Monday, July 13, 2009

Serve Like You Are Serving a King

It's been a common theme in my blog posts, hasn't it, this idea of serving? I can't explain why except that it has been one of the things that God has been reminding me of over and over again so far this summer...and He did so again just last week in a pretty special way.

A group of us from my church recently served in New York City at a place called "The Bowery" on Bowery Street--right next to Chinatown, not far from Little Italy, and within sight of the Empire State Building. But it's a homeless shelter and soup kitchen. Every day they serve three free meals to the homeless and poor who attend chapel services.

So, in walks our little group (if 20 people is a "little group") to work in The Bowery: to clean, to cook, to serve, and to talk to people we would call "homeless." Some of them live in The Bowery, working through a year-long rehabilitation program in order to emerge with a means of sustaining themselves, while others come in just for chapel services and meals. Our group got to serve the meals; I was fortunate enough to be able to serve breakfast on the very first day of our stay. So, I took my place behind the hard-boiled eggs, pulled on my plastic gloves, and waited for the first few partakers. While I waited, though, I happened to look around--normal behavior for a first day, I think. Well, what to my wandering eyes should appear but a sign, right above the dining hall and facing us servers, that read "Serve like you are serving a King."

I found the same thing posted in the kitchen right above the oven, and someone had written it on one of the bunks in the women volunteers' dorm: "Serve like you are serving a King." I loved it. And, from then on, I tried to remind myself of The Bowery's mantra in everything I did. When I mopped, I tried to mop as if in a palace; when I wiped pews, I tried to do so as if a king would sit in them; when I helped organize a pantry, I did so as if a king would use it; and when I greeted each person in the serving line, I tried to greet each one as if he (or she) were a king (or queen). I didn't always succeed--but I would never have succeeded if I had never tried, you know what I'm saying?

So, here's a little bit of practical advice for those of us who sometimes have trouble implementing the command of Ephesians 6:7-8: make a little sign, or screensaver, or desktop, or whatever else will best remind you, that says "Serve like you are serving a King." See if that doesn't help.

Friday, July 3, 2009

Less Self

I just experienced perhaps the most challenging week of my life. It was awesome.

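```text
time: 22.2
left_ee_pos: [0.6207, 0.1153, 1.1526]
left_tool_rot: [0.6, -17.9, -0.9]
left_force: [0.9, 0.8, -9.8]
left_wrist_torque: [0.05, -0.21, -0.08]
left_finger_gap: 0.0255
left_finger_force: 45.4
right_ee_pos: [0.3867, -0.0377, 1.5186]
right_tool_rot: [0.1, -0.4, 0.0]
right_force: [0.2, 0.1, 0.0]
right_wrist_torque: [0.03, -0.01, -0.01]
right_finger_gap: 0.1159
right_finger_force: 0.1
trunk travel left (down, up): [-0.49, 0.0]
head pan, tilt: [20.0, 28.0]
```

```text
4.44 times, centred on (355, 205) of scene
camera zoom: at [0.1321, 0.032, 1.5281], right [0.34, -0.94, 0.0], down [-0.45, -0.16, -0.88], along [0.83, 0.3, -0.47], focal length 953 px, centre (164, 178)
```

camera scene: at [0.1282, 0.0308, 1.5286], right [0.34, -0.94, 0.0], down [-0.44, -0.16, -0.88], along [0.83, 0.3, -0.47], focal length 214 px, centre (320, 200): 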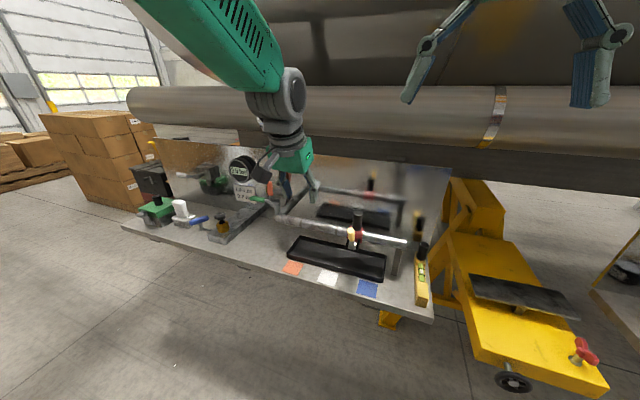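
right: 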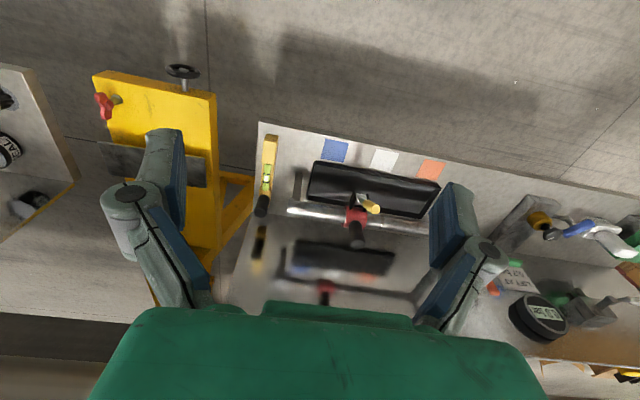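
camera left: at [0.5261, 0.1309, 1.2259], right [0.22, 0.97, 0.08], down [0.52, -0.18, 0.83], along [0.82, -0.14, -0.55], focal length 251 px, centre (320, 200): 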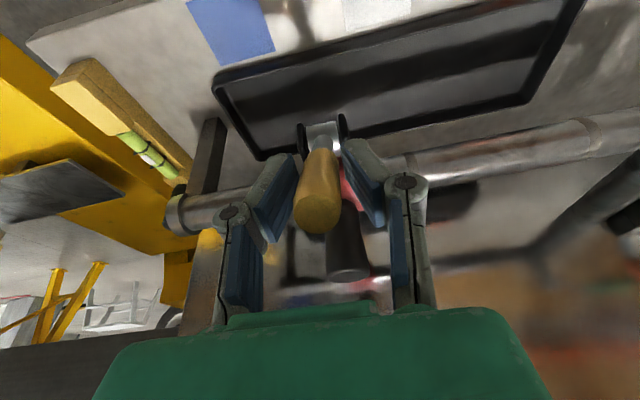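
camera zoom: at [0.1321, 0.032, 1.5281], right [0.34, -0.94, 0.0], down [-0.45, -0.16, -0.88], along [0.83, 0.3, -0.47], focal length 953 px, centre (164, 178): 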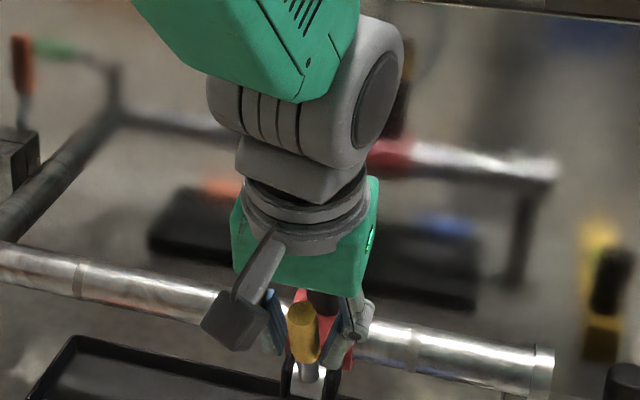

Has anyone heard of Crossroads Summer Camp? Well, if you haven't, let me school you: it's a week-long youth camp on the campus of Gardner-Webb University that includes a workshop and activities on campus during the day and a wicked-awesome worship service at night.

I went as a chaperone this year, for the first time (officially) ever! Which made me nervous. Because, though I am CPR and First-Aid certified, I was pretty sure that wasn't all that it took to be a youth helper.

Turns out I was right. I had to practice being selfless, too, and the lesson couldn't have come at a better time!

To be selfless means that you don't concern yourself with what you want to do (or "your own interests," as the Bible puts it), but consider, instead, what would be best for those around you. This may have meant, for me, going to activities with my girls that overlapped with the activity that I would most have enjoyed. Or, maybe it meant that I needed to give someone else the last dessert on the dessert bar and settle for something less exciting. And, the biggest challenge for me: instead of talking only about myself and always guiding the conversation into a direction that I wanted to go into, I've discovered that sometimes selflessness means asking genuine questions about my conversation partner, listening to their answers, and letting them say more than I do. It's not all about me.

If that were all I had to learn, though, the lesson would have been easy. But it wasn't; the best is yet to come! Selflessness is not only in our actions, but in our motivations as well. If I go to an activity for the sake of my girls in order to show off my deep spirituality or to brag about how I'd far rather be somewhere else--well, what's the point of that? To show off, of course, so that people will notice me and my "selfless" action. The focus, in other words, becomes myself again. If I surrender the dessert I really wanted so that some handsome, godly guy will notice and think that I'm a selfless, godly girl, then I've ruined the effect and brought the focus to myself again and taken it away from God, and my earthly reward (the attention I've received for it) is the only reward I can expect for it. Do we get the picture? We can even make our "selfless" activities selfish if we're doing them for our own benefit or praise. Remember 1 Corinthians 10:31?

Finally, you may wonder why we would ever want to be selfless anyway, if not so that others will notice. There are a few answers:

1. When we became Christians, we were made completely new so that the old way of looking at things (i.e. "It's all about me") was transformed by Christ

2. As Christians, we're not living for ourselves, but for the glory of God (as 1 Corinthians 10:31 reminds us)

3. Jesus gave the ultimate example of selflessness when He surrendered His very life so that we could live through Him.

Remember that it's not about us and what we can do, because we are nothing without Christ; it's all about God, and only He deserves praise, honor, or glory. Don't try to take what is rightfully His.